▶ _EXERCISE OBJECTIVE_
Each line of the material must be repeated precisely, with the pictures left out. The answer is a JSON array that holds each line as a string and skips blank lines.
++++
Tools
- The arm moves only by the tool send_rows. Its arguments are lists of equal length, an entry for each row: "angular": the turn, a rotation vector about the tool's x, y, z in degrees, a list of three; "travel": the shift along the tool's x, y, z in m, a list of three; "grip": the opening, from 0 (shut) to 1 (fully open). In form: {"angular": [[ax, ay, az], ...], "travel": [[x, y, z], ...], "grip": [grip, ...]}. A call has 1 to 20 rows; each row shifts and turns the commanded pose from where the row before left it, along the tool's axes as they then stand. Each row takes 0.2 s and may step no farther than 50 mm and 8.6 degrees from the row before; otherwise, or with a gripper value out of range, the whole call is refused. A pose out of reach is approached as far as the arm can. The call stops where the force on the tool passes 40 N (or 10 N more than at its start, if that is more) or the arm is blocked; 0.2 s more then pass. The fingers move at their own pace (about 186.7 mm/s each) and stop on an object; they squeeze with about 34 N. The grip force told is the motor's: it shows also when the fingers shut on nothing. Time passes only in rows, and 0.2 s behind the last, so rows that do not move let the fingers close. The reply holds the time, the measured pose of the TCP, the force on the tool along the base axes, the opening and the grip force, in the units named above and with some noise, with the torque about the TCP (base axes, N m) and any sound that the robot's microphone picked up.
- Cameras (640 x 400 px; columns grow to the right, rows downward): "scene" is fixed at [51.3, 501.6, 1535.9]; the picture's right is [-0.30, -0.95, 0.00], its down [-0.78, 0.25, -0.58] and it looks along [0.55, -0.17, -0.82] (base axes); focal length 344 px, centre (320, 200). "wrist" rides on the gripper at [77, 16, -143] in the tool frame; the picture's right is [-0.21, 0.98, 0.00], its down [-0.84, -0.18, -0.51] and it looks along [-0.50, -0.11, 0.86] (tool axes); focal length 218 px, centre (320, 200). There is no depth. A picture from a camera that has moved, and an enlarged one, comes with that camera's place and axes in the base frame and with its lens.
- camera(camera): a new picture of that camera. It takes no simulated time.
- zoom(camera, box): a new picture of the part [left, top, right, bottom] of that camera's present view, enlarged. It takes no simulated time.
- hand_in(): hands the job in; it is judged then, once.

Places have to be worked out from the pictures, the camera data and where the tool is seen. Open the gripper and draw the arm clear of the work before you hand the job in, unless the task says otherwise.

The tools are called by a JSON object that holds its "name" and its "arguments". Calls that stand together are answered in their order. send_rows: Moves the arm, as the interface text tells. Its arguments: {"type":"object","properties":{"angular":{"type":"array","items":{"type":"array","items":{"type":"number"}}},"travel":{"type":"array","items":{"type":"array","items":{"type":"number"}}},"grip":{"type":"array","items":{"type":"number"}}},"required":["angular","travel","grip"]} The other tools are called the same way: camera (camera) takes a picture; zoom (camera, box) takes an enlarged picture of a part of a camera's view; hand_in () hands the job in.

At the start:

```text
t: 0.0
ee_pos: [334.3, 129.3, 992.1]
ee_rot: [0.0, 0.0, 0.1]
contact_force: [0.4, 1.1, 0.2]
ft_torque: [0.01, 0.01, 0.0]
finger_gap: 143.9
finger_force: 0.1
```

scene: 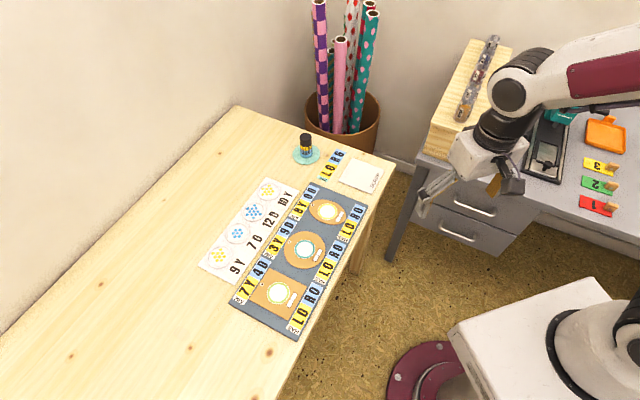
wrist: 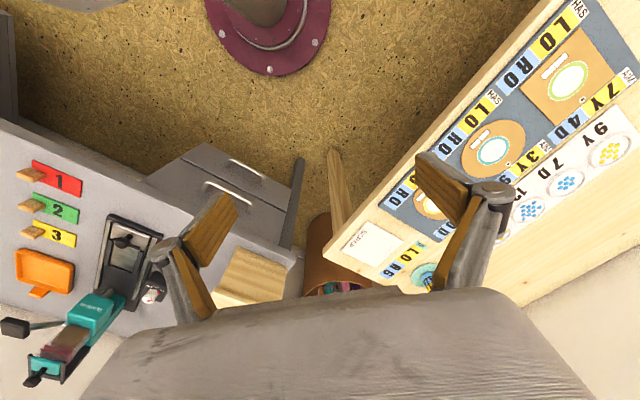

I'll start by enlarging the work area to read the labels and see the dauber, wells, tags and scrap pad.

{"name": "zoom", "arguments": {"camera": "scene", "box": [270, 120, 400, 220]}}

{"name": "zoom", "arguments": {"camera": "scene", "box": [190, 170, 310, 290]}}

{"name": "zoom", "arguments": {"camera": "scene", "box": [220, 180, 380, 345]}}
++++
▶ _WRITTEN ANSWER_
[
  "Tools",
  "- The arm moves only by the tool send_rows. Its arguments are lists of equal length, an entry for each row: \"angular\": the turn, a rotation vector about the tool's x, y, z in degrees, a list of three; \"travel\": the shift along the tool's x, y, z in m, a list of three; \"grip\": the opening, from 0 (shut) to 1 (fully open). In form: {\"angular\": [[ax, ay, az], ...], \"travel\": [[x, y, z], ...], \"grip\": [grip, ...]}. A call has 1 to 20 rows; each row shifts and turns the commanded pose from where the row before left it, along the tool's axes as they then stand. Each row takes 0.2 s and may step no farther than 50 mm and 8.6 degrees from the row before; otherwise, or with a gripper value out of range, the whole call is refused. A pose out of reach is approached as far as the arm can. The call stops where the force on the tool passes 40 N (or 10 N more than at its start, if that is more) or the arm is blocked; 0.2 s more then pass. The fingers move at their own pace (about 186.7 mm/s each) and stop on an object; they squeeze with about 34 N. The grip force told is the motor's: it shows also when the fingers shut on nothing. Time passes only in rows, and 0.2 s behind the last, so rows that do not move let the fingers close. The reply holds the time, the measured pose of the TCP, the force on the tool along the base axes, the opening and the grip force, in the units named above and with some noise, with the torque about the TCP (base axes, N m) and any sound that the robot's microphone picked up.",
  "- Cameras (640 x 400 px; columns grow to the right, rows downward): \"scene\" is fixed at [51.3, 501.6, 1535.9]; the picture's right is [-0.30, -0.95, 0.00], its down [-0.78, 0.25, -0.58] and it looks along [0.55, -0.17, -0.82] (base axes); focal length 344 px, centre (320, 200). \"wrist\" rides on the gripper at [77, 16, -143] in the tool frame; the picture's right is [-0.21, 0.98, 0.00], its down [-0.84, -0.18, -0.51] and it looks along [-0.50, -0.11, 0.86] (tool axes); focal length 218 px, centre (320, 200). There is no depth. A picture from a camera that has moved, and an enlarged one, comes with that camera's place and axes in the base frame and with its lens.",
  "- camera(camera): a new picture of that camera. It takes no simulated time.",
  "- zoom(camera, box): a new picture of the part [left, top, right, bottom] of that camera's present view, enlarged. It takes no simulated time.",
  "- hand_in(): hands the job in; it is judged then, once.",
  "Places have to be worked out from the pictures, the camera data and where the tool is seen. Open the gripper and draw the arm clear of the work before you hand the job in, unless the task says otherwise.",
  "The tools are called by a JSON object that holds its \"name\" and its \"arguments\". Calls that stand together are answered in their order. send_rows: Moves the arm, as the interface text tells. Its arguments: {\"type\":\"object\",\"properties\":{\"angular\":{\"type\":\"array\",\"items\":{\"type\":\"array\",\"items\":{\"type\":\"number\"}}},\"travel\":{\"type\":\"array\",\"items\":{\"type\":\"array\",\"items\":{\"type\":\"number\"}}},\"grip\":{\"type\":\"array\",\"items\":{\"type\":\"number\"}}},\"required\":[\"angular\",\"travel\",\"grip\"]} The other tools are called the same way: camera (camera) takes a picture; zoom (camera, box) takes an enlarged picture of a part of a camera's view; hand_in () hands the job in.",
  "At the start:",
  "```text",
  "t: 0.0",
  "ee_pos: [334.3, 129.3, 992.1]",
  "ee_rot: [0.0, 0.0, 0.1]",
  "contact_force: [0.4, 1.1, 0.2]",
  "ft_torque: [0.01, 0.01, 0.0]",
  "finger_gap: 143.9",
  "finger_force: 0.1",
  "```",
  "scene: ",
  "wrist: ",
  "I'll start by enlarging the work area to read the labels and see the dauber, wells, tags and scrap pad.",
  "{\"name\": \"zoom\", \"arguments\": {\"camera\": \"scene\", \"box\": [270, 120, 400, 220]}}",
  "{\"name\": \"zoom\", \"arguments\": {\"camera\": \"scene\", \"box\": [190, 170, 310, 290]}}",
  "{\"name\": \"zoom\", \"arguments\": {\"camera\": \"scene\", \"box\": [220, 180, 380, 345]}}"
]